乗ったバスは相浜が終点で、すぐ折り返しになる。道が空いているのでここの路線バスは時間が正確。到着が3分遅れたので発車まで7分しかない。運転手に言ってみた。
「オドヤでパンを買ってすぐ戻りますから」
待っていてくれとは言えない。
「次のバス、1時間後ですよ」と運転手。通じないのか?
走って買い物。2分前に戻った。バス停の売店に竹網の魚籠(びく)があった。気をひかれたが、バスが発車してしまう、、、

帰ってきてから火を焚いた。これがないとはじまらない。ずっと放ってある大きな切株があった。もう朽ちているので軽い。こいつを燃やすことにした。
白アリやムカデがてんやわんやで走りまわる。お気の毒だがみんなあの世行きだ。火は夕方までもった。

そろそろ仕事を終えようとしたころ、あの西洋アサガオに覆われた、バケモノのような光景を見てしまった。今日やらないともう手がつけられない。またカマを握った。
蔓が巻きついている竹を4本たたき切って、蔓を引きずりおろした。炉の前にっ引ぱりだすと、まるで退治されたヤマタノオロチのよう。

天まで伸びた蔓はまだ刈りきれないが、下に隠れていたハラン(葉蘭)の群生がもうひと塊でてきた。地面に花が咲いて地下茎で増える。あの場所は下が岩で土も多くないのになんとも強靭な植物だ。

最後の戦いで疲れた…と思ったが、昼飯もろくに食べていなかった。片手にすくった量の米を焚いて、卵かけご飯。さんまのかば焼き缶詰、らっきょう、紫蘇の塩漬けで掻き込む。ビールはもうない。持って行ったワインを開ける。帰りのザックも軽くなる!? 食べて疲れも回復した。 
夜は小雨になった。アロエやユズ、植えた草木にはいいお湿りになる。

【11月2日(月)】
買ったパンで朝食。バナナもトマトも腹におさめた。ますますザックが軽くなる。
蜂にやられてから近づかなかった荒れ地に出向いた。覆いかぶさる竹とダンチクを切りはらっておいた蘇鉄はすこぶる元気。三つの雌株についた巨大な花は中にオレンジ色の実をつけている。来年はこの実をとって発芽させよう。

からみついている蔓草や、伸びたダンチクを切りはらって、通るのに邪魔なマテバシイの大枝を切った。汗だく。一人では動かせない。
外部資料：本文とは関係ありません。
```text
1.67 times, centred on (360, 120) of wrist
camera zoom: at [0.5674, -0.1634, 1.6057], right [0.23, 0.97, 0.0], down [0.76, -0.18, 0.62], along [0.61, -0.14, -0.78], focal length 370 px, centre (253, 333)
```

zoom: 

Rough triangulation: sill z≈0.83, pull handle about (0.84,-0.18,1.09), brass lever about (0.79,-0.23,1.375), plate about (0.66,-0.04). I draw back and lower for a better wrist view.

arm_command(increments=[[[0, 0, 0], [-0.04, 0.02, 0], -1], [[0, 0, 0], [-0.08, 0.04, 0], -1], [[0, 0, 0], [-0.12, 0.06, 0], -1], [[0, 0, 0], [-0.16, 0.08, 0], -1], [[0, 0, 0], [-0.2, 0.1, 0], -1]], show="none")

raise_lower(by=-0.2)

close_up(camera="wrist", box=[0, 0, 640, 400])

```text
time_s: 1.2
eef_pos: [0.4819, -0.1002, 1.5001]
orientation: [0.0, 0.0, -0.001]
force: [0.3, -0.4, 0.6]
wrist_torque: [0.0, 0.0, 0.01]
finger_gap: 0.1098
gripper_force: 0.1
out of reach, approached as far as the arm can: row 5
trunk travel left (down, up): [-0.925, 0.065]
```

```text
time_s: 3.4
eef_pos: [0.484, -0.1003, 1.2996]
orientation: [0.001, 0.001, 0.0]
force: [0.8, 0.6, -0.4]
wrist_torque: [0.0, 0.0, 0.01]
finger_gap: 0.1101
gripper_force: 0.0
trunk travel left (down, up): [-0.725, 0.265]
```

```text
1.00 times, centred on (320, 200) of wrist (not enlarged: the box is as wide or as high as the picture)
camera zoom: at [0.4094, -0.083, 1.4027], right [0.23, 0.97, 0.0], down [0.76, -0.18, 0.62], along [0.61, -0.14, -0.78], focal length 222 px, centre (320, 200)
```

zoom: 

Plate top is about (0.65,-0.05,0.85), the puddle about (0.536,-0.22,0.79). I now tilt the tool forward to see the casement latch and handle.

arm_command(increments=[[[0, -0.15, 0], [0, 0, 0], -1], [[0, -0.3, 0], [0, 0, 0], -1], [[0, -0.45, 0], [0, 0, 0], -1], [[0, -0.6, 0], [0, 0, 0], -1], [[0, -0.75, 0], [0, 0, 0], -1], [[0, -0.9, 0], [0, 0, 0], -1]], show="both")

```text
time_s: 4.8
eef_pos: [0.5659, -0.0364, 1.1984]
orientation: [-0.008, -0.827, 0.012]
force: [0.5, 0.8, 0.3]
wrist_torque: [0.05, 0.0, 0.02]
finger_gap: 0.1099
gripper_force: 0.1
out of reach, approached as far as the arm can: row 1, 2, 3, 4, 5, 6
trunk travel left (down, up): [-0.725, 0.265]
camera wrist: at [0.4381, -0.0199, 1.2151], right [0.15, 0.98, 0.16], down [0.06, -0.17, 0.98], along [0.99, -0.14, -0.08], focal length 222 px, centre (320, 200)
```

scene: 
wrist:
寸断すれば来年の薪になる。

昼前からまた小雨がぱらついて仕事は終わり。シャワーを浴びて着替えたら陽が射している。
昨夜は外気温が14度まで下がって石油ヒーターをつけたが、今日は朝から21度を超えた。動くと暑い。まだ小さな蚊もいる。
残りのパンをかじって、ワインを飲みながら早めの帰り支度をした。
いくさはやはり兵站部、ここでは炊事部の有難味を痛感する。
すっかり軽くなったザックを背負って家をでると、ハウスにいた農家のかみさんに声をかけられた。
「サトイモ、持っていく?」
「ああ、バスの時間がぎりぎりだから…」
「重いもんね。こんど」
「ありがとうございます」
嬉しかった! 欲しかったな。こんど来るときは菓子でももっていこう!

平砂浦を14:06。ぴったり時間どおりに来たバスに乗った。